1415 eroberte Luzern das Amt Meienberg, musste es aber 1425 an den gemeinsamen Besitz der Eidgenossen zurückgeben. Aus den eroberten Gebieten wurden die Freien Ämter gebildet, eine Gemeine Herrschaft. 1429 verkaufte Henman von Reussegg seine niedergerichtliche Herrschaft Rüssegg an einen Luzerner Bürger, 1502 gelangte die Herrschaft in den Besitz der Stadt Luzern. Die Herrschaft Rüssegg umfasste in Auw einige Häuser und Matten vornehmlich in oberen Dorfteil. Der andere Teil der niedergerichtlichen Herrschaft in Auw ging mit der Eroberung 1415 an die neuen Landesherren über.
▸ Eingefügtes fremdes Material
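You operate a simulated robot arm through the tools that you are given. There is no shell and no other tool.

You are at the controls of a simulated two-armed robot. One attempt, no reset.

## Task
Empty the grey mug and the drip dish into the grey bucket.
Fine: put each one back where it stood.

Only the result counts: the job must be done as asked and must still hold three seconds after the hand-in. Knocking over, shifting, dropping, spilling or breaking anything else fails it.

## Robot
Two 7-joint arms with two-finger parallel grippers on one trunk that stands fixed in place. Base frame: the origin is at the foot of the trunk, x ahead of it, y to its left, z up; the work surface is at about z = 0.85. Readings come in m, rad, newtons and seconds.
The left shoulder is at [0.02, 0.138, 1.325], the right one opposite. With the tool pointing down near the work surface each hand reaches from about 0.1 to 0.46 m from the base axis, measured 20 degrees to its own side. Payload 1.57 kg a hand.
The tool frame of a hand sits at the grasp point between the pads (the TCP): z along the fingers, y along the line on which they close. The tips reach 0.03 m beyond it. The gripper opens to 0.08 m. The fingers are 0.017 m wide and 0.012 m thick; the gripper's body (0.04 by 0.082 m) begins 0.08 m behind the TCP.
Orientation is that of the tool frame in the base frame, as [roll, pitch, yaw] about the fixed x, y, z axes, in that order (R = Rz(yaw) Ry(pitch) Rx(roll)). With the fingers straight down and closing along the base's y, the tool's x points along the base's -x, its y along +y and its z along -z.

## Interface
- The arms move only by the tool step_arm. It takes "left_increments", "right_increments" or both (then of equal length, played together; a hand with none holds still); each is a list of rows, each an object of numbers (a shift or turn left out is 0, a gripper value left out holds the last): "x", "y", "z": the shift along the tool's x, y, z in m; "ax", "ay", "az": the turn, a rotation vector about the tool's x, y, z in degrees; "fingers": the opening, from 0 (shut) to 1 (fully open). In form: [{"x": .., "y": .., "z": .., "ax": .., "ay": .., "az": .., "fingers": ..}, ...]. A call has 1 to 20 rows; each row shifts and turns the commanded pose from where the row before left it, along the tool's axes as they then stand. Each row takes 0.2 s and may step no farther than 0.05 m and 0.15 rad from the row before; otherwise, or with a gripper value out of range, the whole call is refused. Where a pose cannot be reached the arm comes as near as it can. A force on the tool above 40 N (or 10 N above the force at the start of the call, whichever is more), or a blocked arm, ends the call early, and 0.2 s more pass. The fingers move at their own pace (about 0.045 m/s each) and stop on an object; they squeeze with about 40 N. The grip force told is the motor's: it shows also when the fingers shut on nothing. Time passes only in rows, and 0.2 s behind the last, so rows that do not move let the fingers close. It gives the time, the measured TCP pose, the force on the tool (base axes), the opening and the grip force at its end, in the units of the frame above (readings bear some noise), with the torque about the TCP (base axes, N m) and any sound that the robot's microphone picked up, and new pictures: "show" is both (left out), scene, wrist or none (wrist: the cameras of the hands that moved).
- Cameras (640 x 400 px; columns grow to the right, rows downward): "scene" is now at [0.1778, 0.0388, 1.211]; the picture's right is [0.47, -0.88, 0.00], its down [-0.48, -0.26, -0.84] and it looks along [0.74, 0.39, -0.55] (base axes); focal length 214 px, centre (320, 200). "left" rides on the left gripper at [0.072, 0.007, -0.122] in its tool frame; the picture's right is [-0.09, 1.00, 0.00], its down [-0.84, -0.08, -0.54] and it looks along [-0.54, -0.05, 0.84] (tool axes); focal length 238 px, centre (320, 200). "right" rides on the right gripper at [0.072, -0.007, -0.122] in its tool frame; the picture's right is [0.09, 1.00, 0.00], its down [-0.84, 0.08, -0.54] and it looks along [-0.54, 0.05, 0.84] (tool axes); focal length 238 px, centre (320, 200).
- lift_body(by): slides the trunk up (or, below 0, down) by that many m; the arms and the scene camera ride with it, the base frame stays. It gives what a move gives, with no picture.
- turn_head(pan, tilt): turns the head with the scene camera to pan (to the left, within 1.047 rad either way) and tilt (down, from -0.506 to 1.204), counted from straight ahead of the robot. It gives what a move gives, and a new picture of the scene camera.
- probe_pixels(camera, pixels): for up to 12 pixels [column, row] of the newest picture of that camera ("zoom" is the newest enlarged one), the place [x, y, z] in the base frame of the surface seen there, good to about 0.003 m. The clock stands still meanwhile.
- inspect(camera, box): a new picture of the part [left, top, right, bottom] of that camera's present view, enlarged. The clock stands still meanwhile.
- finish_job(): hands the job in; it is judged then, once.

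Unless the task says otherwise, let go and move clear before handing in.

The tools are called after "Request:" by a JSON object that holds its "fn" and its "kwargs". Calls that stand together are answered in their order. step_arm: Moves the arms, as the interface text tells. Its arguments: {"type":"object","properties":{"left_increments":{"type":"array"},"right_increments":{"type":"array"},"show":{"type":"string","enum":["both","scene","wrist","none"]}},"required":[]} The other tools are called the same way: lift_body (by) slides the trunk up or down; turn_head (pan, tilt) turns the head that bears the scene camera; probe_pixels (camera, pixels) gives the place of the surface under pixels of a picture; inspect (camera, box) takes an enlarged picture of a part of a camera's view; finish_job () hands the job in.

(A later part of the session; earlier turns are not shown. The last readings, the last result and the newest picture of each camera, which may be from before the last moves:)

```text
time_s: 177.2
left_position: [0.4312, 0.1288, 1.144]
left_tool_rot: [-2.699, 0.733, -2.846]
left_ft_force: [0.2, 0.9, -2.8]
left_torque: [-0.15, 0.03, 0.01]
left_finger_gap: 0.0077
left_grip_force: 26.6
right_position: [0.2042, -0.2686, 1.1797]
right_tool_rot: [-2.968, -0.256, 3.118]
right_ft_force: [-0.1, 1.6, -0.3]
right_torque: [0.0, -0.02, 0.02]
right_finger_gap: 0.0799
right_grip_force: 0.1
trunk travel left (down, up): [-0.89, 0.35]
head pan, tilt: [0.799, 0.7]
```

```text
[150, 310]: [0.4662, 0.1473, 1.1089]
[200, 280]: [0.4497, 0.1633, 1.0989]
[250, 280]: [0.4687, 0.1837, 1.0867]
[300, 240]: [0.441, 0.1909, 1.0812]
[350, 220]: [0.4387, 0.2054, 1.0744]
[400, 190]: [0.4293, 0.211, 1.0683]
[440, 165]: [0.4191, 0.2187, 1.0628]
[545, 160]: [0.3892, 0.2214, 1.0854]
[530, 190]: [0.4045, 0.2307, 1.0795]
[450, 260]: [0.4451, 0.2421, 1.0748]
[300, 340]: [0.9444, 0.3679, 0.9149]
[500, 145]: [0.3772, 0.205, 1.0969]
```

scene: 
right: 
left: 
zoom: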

Für das Dorf Auw ist eine Dorfoffnung aus dem Jahr 1675 belegt, für Rüstenschwil eine aus dem Jahr 1729. Um 1720 musste Meienberg gegen Bezahlung von 375 Gulden grössere Gebiete in der Kalchtarre und am Galgenrain an Auw abtreten.[9]
Kirchlich war Auw bis 1638 eine Filiale der Pfarrei Sins (Urbarium von 1641), danach betreute das Kloster Engelberg bis 1849 die neue Pfarrei. Schliesslich erwarb die Kirchgemeinde 1865 die Kollatur vom Kloster. Die Auwer Kirchgemeinde war bis 1821 Teil des Bistums Konstanz, seither gehört sie zum Bistum Basel. Am 8. Februar 1715 zerstörte ein Grossbrand in Auw 43 Häuser und machte 150 Einwohner obdachlos.
Im März 1798 nahmen die Franzosen die Schweiz ein und riefen die Helvetische Republik aus. Auw und Rüstenschwil (mit Wallenschwil) bildeten je eine Agentschaft und gemeinsam eine Munizipalität im Distrikt Muri des kurzlebigen Kantons Baden. Nach der Gründung des Kantons Aargau im Jahr 1803 wurden Auw und Rüstenschwil zu einer einheitlichen Einwohnergemeinde vereinigt, die Ortsbürgergemeinden, die einige Aufgaben autonom erledigten, jedoch erst 1908.
Seit 1835 besteht in Auw eine Poststelle. 1896 wurde eine Telefonstation mit Telegrafendienst sowie 1921 ein Telefonortsnetz mit Handzentrale errichtet. Der Ortsteil Rüstenschwil verfügte von 1855 bis 1982 über eine eigene Poststelle. Seit 1909 ermöglicht die Elektra Auw die elektrische Versorgung.[10] In der zweiten Hälfte des 19. Jahrhunderts nahm die Einwohnerzahl um über 20 Prozent ab, da viele Bewohner aufgrund zunehmender Armut auswandern mussten. Danach pendelte sie bis etwa 1970 stets zwischen 700 und rund 850. Mitte der 1970er Jahre setzte, durch die Nähe zu den Städten Luzern und Zug begünstigt, eine verstärkte Bautätigkeit ein. Die Gemeinde wuchs innerhalb von dreissig Jahren um mehr als die Hälfte.
Sehenswürdigkeiten
Die Pfarrkirche St. Nikolaus befindet sich am südlichen Dorfrand. In ihr wurde die heiliggesprochene Maria Bernarda Bütler getauft. Kirchenschiff und Chor entstanden 1705 im barocken Stil, 1749/1750 kam an der Nordostseite ein Kirchturm hinzu. Gegenüber auf der anderen Strassenseite steht das Pfarrhaus, ein schlichter verputzter Fachwerkbau aus dem Jahr 1834.[11]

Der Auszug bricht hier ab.